* **DOCUMENT TEXT**
W ostatniej wolnej chwili udałem się na backstage, by upolować Krzysia z Nocnego Kochanka. Jak wspomniałem wcześniej – jadąc na wydarzenie, ciężko było zdobyć wejście na backstage. Gdy już mi się udało, to uznałem, że sytuacja jest tak śmieszna, że muszę o tym opowiedzieć wokaliście i zobaczyć Jego reakcję. Była dokładnie taka, jak myślałem, że będzie.

śmieszne zdjęcie z Krzysztofem z Nocnego Kochanka

Na wieczór przyszedł czas na najlepsze, czyli Eluveitie. Kiedyś słuchałem sporo folk metalu, teraz zdecydowanie mniej, ale i tak czekałem na ten występ najbardziej. Przyznam szczerze, że wszechstronność muzyków i ich wyposażenie instrumentalne sprawiły, że kopara mi opadła. Dziwnie wygląda granie solówki na flecie, ale jest to satysfakcjonujący widok. Nie mam porównania z innymi koncertami tego gatunku, ale scenografia była ciekawa, a muzycy dawali z siebie wszystko, rozpoczynając tym samym swój sezon festiwalowy. Nowa wokalistka (Fabienne Erni), pomimo młodego wieku udowodniła, że ma ogromny talent – zarówno wokalny, jak i do gry na harfie.
W całym występie była też jedna rzecz, która mi się nie spodobała. No może dwie. Pierwsza to nagłośnienie na pergoli. Melodie totalnie się pogubiły, a wokale zlały. Zamiast tego bardzo dobrze było słychać bas i perkusję. A druga rzecz to totalna pierdoła, ale zwróciłem na to uwagę. Nie lubię, gdy zespół praktycznie w połowie seta (w tym wypadku to nie wiem, czy nie wcześniej) daje znać, że powoli kończy grać. Nie wiem, co to miało na celu, ale jedyne co się stało to, część publiki opuściła koncert, najpewniej myśląc, że trzeba się spieszyć, aby uniknąć kolejek do łazienki lub innych miejsc, które zaraz będą przepełnione. Najlepsze w tym wszystkim, że taka sytuacja powtórzyła się jeszcze dwa razy i przy ostatnich kawałkach była duża różnica, patrząc na frekwencję na początku i na końcu.

* **SET OF TASKS**
(1) Retype the section of the document text that opens with "Na wieczór przyszedł" and closes with "gry na harfie.".
(2) Give the continuation of the document text.

* **GIVEN DATA**
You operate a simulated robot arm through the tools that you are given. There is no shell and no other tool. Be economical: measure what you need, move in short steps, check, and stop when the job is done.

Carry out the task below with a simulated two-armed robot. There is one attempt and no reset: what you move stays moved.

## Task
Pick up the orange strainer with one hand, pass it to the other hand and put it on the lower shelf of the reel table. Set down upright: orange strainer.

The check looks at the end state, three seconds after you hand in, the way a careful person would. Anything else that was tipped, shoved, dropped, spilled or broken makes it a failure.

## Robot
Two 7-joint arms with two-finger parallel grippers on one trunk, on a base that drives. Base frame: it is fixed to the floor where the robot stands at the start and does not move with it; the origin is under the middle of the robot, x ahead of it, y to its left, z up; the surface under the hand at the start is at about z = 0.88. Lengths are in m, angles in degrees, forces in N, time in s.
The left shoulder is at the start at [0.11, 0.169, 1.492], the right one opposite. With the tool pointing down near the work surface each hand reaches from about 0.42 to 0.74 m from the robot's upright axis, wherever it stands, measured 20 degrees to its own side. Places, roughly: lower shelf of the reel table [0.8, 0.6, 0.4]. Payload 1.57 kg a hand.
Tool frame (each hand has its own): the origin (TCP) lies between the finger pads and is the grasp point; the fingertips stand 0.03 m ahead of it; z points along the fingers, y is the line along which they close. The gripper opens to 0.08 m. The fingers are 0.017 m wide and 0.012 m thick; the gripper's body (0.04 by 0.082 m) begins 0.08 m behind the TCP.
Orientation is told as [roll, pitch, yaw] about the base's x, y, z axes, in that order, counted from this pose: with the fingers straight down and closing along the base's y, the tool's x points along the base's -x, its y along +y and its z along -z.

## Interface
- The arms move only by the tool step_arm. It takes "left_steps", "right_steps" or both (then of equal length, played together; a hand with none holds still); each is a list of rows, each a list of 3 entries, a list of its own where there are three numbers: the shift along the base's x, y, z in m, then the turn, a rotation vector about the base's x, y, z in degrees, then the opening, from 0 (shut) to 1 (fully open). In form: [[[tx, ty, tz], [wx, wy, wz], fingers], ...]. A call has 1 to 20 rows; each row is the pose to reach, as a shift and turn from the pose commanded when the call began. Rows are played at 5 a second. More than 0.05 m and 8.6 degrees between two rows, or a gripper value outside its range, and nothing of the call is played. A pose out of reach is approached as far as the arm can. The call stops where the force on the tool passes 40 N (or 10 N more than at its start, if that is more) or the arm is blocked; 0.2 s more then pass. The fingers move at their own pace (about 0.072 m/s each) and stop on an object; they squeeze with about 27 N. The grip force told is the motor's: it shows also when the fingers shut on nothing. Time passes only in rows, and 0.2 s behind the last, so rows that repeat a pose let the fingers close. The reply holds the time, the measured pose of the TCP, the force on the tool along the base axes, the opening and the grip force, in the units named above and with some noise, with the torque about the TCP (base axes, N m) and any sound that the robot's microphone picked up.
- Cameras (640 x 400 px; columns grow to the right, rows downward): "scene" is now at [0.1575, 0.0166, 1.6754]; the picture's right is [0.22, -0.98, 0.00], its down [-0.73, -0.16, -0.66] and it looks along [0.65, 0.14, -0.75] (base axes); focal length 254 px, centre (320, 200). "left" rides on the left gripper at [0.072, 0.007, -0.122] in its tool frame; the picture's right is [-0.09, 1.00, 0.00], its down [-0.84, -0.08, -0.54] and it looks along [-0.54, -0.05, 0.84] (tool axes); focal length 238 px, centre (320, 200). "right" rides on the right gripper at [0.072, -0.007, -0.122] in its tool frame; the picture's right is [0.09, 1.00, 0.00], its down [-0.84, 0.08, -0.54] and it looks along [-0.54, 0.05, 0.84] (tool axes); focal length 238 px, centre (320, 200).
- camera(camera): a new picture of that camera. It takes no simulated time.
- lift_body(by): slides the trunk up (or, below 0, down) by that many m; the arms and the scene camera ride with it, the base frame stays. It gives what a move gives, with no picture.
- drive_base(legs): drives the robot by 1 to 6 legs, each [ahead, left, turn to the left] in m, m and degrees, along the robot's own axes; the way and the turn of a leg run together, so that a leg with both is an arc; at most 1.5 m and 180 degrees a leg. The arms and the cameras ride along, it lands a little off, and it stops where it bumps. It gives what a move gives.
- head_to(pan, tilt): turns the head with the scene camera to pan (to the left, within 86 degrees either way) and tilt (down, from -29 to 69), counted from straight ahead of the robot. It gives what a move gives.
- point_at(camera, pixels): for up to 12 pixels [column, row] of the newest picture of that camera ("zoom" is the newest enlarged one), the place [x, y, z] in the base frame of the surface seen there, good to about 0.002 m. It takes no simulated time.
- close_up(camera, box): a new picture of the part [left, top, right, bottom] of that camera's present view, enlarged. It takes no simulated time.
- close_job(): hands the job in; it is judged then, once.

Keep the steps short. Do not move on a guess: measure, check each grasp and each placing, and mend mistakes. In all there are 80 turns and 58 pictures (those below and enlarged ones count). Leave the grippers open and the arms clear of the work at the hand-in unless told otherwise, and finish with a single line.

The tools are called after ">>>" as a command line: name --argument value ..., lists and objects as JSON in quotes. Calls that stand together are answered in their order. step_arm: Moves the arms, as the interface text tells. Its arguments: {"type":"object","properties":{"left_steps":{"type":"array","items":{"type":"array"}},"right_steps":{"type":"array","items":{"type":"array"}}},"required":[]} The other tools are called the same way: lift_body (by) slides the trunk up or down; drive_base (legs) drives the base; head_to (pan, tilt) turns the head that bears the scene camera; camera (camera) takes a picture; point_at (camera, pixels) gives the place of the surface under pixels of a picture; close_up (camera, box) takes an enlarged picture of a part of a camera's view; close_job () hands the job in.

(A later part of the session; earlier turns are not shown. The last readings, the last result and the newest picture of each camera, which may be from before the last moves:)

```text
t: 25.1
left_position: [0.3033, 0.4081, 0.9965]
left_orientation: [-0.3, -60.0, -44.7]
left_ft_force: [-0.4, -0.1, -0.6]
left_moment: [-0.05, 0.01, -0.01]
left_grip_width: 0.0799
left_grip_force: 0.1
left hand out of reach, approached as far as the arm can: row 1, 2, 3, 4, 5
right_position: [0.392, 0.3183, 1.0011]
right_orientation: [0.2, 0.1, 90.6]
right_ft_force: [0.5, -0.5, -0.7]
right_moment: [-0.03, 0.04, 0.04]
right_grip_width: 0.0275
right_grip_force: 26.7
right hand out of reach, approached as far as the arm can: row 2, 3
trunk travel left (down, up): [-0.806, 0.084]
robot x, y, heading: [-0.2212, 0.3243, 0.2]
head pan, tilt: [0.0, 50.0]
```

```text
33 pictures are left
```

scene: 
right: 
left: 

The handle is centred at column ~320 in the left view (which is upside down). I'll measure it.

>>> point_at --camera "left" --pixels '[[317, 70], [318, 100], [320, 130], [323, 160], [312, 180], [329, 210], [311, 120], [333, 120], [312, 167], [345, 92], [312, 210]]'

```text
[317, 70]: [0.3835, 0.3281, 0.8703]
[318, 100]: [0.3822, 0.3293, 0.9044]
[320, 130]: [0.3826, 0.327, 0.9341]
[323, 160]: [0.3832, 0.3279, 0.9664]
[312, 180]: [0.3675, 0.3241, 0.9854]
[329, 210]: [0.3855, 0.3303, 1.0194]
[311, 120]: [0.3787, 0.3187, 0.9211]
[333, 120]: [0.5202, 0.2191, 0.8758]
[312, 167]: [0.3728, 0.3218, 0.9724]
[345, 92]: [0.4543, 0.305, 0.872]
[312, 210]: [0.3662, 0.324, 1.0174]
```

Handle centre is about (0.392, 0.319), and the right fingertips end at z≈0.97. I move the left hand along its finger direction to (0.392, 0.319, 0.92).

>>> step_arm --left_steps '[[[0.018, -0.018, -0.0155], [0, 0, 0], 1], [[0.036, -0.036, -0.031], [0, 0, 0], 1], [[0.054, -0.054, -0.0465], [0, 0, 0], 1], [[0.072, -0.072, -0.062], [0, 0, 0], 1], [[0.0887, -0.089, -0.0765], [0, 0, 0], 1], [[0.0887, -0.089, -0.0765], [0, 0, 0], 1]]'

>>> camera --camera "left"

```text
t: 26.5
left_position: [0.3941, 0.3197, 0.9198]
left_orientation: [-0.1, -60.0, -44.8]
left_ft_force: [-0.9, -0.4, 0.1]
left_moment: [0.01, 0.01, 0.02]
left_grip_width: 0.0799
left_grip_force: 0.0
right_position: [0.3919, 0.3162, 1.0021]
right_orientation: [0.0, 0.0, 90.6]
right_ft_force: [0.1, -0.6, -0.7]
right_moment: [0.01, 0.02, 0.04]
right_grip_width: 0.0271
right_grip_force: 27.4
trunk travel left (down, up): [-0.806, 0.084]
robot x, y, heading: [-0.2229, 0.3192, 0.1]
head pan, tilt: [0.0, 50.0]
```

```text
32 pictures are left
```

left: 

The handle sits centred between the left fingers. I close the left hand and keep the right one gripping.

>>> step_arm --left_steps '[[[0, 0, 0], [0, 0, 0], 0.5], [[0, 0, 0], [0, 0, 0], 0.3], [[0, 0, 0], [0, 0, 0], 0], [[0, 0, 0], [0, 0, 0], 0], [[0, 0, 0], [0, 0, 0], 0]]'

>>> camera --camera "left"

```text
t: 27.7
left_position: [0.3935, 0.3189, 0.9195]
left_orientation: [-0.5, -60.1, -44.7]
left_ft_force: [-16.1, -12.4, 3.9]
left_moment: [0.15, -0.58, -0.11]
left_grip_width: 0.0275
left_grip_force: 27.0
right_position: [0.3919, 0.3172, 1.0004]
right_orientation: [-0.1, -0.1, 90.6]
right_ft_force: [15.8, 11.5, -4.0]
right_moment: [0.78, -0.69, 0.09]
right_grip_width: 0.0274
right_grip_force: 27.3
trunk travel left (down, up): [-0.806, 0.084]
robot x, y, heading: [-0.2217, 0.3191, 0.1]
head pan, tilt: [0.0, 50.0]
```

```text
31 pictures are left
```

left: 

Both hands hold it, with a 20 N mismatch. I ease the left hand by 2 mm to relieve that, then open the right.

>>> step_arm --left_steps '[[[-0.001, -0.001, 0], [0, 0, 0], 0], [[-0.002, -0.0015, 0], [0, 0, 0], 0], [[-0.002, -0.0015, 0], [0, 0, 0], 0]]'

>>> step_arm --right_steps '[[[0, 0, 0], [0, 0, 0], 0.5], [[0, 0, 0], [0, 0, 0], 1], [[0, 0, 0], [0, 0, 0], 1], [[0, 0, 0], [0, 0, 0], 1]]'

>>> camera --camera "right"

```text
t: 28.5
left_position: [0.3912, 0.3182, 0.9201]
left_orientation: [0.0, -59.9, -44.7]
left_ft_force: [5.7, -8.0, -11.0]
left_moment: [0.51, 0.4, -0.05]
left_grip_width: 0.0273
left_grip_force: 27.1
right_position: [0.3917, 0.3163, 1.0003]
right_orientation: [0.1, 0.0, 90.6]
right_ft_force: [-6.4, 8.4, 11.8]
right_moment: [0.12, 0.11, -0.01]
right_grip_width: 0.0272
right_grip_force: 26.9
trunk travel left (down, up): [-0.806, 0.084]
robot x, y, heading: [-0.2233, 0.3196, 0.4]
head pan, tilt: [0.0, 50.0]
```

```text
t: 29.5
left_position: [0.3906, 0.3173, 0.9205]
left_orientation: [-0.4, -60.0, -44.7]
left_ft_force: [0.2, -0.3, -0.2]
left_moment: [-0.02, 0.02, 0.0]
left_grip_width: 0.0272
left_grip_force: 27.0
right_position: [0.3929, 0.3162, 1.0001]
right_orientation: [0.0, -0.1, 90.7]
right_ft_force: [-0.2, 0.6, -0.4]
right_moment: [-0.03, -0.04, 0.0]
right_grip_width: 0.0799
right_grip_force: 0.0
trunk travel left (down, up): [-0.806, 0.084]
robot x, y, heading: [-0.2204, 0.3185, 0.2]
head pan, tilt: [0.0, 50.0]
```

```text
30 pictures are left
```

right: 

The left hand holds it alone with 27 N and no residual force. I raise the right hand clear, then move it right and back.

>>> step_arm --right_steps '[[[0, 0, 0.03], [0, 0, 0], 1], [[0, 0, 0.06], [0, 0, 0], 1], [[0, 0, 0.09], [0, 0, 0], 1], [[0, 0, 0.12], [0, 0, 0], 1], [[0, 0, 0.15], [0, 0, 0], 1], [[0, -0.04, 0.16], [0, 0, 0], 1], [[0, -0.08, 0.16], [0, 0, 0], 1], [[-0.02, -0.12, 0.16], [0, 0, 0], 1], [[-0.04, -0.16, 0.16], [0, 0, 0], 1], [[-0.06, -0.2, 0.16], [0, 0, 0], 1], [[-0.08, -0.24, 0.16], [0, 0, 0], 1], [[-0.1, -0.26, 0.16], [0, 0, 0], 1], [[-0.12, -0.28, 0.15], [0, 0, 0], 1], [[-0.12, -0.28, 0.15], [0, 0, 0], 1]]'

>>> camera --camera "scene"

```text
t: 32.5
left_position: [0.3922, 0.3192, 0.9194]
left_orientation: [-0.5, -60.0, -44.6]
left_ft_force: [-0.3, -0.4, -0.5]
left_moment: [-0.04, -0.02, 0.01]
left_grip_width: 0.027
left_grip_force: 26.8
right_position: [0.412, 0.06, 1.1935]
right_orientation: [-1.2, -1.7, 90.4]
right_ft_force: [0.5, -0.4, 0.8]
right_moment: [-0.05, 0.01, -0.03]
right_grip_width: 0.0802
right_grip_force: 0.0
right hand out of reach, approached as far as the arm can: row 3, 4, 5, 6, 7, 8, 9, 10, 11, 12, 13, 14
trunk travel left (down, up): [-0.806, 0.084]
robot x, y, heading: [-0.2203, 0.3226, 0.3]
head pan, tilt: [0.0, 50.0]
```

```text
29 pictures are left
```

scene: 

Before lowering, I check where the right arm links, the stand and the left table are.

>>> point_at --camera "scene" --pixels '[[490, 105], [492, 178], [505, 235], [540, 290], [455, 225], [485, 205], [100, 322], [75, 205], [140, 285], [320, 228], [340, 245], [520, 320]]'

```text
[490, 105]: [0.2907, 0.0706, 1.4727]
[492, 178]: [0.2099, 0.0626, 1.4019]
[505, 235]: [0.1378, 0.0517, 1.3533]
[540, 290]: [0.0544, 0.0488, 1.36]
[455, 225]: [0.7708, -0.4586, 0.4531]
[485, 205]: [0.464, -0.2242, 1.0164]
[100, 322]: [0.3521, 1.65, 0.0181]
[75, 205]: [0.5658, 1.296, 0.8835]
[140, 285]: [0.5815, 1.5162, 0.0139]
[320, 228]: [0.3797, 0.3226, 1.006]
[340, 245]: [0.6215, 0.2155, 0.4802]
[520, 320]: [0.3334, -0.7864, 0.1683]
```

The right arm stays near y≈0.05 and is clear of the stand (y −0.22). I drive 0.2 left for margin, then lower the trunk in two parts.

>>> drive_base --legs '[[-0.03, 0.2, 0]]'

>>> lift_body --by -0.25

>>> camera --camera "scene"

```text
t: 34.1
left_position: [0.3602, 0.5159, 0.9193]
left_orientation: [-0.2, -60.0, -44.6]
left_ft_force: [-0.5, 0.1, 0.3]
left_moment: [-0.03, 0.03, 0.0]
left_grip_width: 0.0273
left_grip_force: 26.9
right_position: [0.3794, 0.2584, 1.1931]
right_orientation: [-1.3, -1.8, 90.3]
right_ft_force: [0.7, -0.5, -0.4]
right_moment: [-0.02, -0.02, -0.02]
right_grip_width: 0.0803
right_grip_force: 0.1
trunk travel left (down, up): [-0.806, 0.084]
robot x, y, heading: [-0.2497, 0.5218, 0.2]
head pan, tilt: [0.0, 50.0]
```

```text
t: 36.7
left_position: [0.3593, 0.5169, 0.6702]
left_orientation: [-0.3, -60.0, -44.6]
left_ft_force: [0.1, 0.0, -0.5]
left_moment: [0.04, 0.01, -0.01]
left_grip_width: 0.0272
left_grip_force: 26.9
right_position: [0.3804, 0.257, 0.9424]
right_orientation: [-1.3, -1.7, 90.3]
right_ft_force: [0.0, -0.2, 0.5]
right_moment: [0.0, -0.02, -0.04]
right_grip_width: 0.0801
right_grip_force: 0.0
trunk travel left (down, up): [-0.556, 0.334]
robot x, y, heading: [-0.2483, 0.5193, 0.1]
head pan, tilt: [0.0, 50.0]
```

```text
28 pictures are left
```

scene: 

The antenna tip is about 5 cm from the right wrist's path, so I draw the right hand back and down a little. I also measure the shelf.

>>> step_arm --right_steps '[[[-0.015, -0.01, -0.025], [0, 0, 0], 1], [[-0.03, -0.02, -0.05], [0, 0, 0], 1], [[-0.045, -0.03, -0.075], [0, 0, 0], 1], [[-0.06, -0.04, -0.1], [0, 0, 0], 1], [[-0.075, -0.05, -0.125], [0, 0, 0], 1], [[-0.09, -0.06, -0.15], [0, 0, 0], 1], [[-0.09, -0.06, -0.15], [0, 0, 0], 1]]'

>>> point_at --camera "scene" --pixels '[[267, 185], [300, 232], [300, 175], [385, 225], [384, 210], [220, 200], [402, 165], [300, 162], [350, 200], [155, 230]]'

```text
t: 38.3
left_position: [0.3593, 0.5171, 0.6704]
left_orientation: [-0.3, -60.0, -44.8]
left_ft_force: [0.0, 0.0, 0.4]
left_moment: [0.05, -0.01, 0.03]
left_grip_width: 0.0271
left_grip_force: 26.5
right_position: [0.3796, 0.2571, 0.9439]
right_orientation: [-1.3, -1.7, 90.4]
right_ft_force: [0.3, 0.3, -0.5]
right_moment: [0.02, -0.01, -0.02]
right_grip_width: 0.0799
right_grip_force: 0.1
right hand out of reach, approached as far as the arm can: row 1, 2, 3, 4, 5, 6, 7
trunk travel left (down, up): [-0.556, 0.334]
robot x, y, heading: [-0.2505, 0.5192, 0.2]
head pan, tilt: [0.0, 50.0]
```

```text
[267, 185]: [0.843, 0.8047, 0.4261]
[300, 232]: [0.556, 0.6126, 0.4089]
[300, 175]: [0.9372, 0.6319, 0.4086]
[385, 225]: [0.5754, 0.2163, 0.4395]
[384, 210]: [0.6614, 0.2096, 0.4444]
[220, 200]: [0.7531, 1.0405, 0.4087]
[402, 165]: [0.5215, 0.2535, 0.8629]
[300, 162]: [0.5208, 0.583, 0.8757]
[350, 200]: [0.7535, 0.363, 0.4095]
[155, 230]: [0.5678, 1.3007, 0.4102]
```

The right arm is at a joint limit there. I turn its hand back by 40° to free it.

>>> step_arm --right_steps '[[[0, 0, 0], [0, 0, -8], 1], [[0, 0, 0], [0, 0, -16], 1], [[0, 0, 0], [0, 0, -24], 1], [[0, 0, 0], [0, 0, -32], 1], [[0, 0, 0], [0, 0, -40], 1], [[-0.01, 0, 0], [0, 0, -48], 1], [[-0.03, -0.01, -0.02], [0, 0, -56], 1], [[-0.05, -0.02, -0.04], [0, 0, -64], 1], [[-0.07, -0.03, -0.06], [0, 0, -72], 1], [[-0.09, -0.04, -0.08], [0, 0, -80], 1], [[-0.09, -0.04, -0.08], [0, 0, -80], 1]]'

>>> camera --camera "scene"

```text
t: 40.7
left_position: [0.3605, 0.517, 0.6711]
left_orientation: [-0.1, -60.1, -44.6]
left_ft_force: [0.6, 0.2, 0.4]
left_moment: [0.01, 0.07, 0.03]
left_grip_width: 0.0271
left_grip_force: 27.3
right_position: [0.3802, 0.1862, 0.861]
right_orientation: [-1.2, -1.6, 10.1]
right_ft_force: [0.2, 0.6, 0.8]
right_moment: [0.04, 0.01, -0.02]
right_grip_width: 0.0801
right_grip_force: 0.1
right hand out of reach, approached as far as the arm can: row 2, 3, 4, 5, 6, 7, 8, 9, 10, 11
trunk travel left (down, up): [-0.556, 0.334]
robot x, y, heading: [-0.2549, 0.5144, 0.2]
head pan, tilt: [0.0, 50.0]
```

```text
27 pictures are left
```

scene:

* **ANSWERS IN ORDER**
(1)
Na wieczór przyszedł czas na najlepsze, czyli Eluveitie. Kiedyś słuchałem sporo folk metalu, teraz zdecydowanie mniej, ale i tak czekałem na ten występ najbardziej. Przyznam szczerze, że wszechstronność muzyków i ich wyposażenie instrumentalne sprawiły, że kopara mi opadła. Dziwnie wygląda granie solówki na flecie, ale jest to satysfakcjonujący widok. Nie mam porównania z innymi koncertami tego gatunku, ale scenografia była ciekawa, a muzycy dawali z siebie wszystko, rozpoczynając tym samym swój sezon festiwalowy. Nowa wokalistka (Fabienne Erni), pomimo młodego wieku udowodniła, że ma ogromny talent – zarówno wokalny, jak i do gry na harfie.

(2)
Eluveitie podczas koncertu 30.04.2023 we Wrocławiu

Nocny Kochanek – nocą w Hali Stulecia

Po tym występie przyszedł czas na występ Nocnego Kochanka. Nie wiem, jak to się stało, ale lekko spóźniliśmy się na rozpoczęcie. Ludzi było mnóstwo. Hala stulecia była wypełniona zarówno na trybunach, jak i na płycie. Byłem w szoku, że ściągnęli tak dużo ludzi, ale prawda jest taka, że tak jest zazwyczaj na ich koncertach. To był mój drugi raz z NK na żywo. Różnica była jednak kolosalna, bo na pierwszym koncercie pod sceną była strefa bez alkoholu, co skutkowało tym, że były tam głównie dzieciaki. Koncert NK bez alkoholu. Wyobrażacie to sobie? Na szczęście tutaj podchmielona publika świetnie się bawiła przy alkoholowych przebojach.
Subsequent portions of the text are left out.